Preservationism (a kind of conservatism) and constructivism (a kind of progressivism) are characteristics of a superior being. We seek to identify those things which are worth keeping and which deserve our protection. We seek also to identify those things which need improving. We seek what is yet to be, but must be. The superior being is primarily oriented toward protection and creation.

Even so, there must be a discipline of mindful destruction. We need to recognize when things do not serve and be willing to let them go. We must identify the sources of suffering, and be willing to tear down structures and dynamics which perpetuate fear and harm. Not all scientific models deserve endless investigation; not all religious beliefs deserve our tolerance. No single economic model is universally appropriate, nor is any form of government. We should expect the same flexibility and adaptability from our overarching institutions as we seek for ourselves.
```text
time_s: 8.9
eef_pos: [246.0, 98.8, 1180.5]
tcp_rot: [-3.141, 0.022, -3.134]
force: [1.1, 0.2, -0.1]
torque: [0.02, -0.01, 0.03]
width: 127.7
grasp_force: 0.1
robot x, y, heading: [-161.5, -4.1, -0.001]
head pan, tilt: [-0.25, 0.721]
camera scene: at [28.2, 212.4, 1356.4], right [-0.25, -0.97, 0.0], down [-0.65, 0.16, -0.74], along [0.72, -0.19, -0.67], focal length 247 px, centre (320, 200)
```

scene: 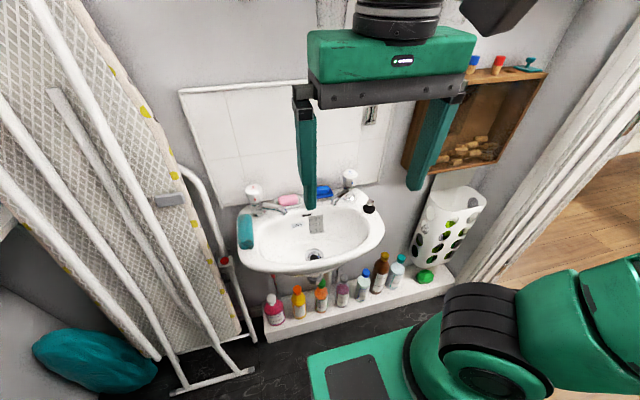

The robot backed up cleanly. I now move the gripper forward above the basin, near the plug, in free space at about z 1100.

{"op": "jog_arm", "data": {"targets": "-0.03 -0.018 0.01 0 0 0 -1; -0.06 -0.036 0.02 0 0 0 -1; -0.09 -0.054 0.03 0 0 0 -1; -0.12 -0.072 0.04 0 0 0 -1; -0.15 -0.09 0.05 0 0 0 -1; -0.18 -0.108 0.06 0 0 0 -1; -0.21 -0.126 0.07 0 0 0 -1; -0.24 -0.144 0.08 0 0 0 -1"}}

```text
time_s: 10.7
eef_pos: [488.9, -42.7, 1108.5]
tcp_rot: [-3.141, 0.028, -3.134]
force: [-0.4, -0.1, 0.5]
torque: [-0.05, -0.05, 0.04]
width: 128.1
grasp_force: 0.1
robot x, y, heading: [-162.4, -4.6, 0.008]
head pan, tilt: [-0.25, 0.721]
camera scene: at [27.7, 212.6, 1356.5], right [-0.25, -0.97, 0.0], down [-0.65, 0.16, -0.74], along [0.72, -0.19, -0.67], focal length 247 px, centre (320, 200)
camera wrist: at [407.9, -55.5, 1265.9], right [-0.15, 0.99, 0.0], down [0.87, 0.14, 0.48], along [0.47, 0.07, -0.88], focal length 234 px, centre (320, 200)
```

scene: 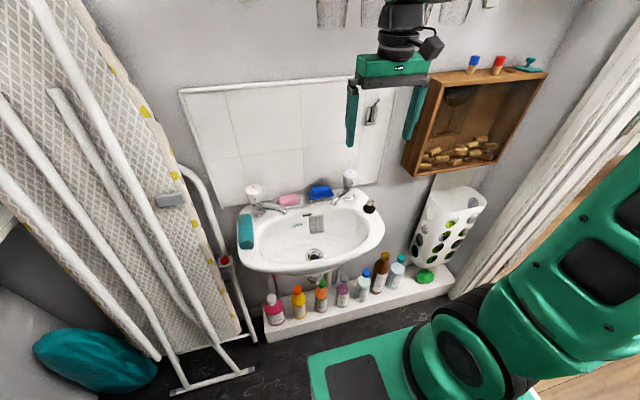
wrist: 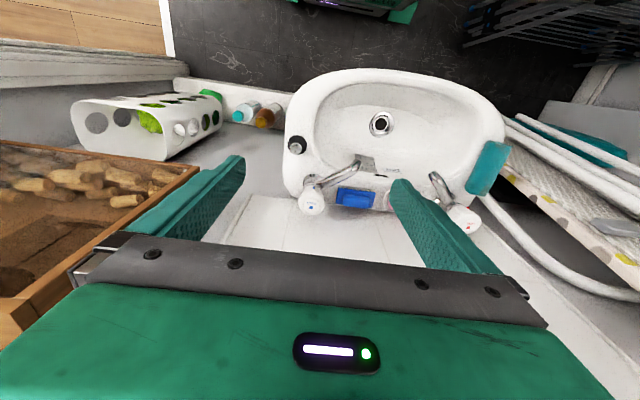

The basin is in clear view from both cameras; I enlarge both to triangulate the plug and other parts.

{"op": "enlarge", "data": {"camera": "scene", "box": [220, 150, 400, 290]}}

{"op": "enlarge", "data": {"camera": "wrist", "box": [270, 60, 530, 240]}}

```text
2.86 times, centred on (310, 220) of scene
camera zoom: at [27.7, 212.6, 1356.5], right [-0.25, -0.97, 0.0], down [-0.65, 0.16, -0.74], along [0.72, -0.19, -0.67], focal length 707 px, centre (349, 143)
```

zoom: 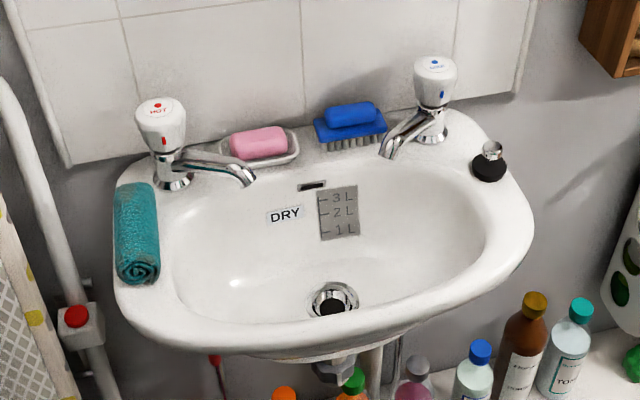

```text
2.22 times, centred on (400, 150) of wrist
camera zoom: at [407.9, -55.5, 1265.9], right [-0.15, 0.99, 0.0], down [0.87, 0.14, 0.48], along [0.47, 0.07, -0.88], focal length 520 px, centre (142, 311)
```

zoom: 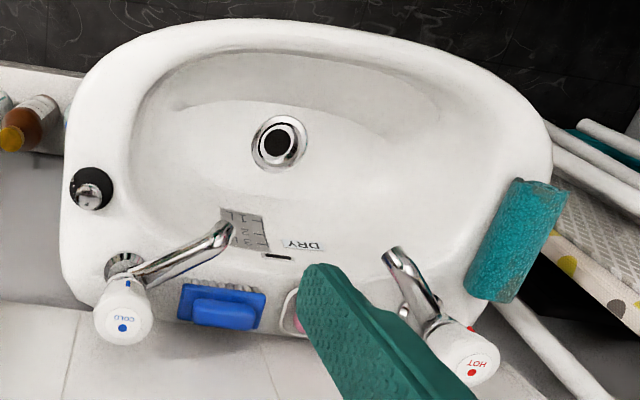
This requires that we practice a healthy discipline of dissatisfaction and discontent. While it's true that the things that aren't broke shouldn't be fixed, the greatest gift a superior being can offer is the insight that "there has to be a better way," and the gifts to help find, implement, and show the way.

I believe in an aikido dojo as laboratory for exploring how to create better individuals. (You may say "for individuals to find ways to better themselves" if you prefer.) A dojo culture should reflect this commitment to excellence, and aikido organizations should strive to be exemplars for societies at large. Where politics and personality cults hold sway, it is the discipline and right exercise of every individual to stand up and say "there has to be a better way."

"I'd really like to change the world
And save it from the mess it's in
I'm too weak, I'm so thin
I'd like to fly but I can't even swim

Superman Superman I want to fly like Superman
Superman Superman wish I could fly like Superman"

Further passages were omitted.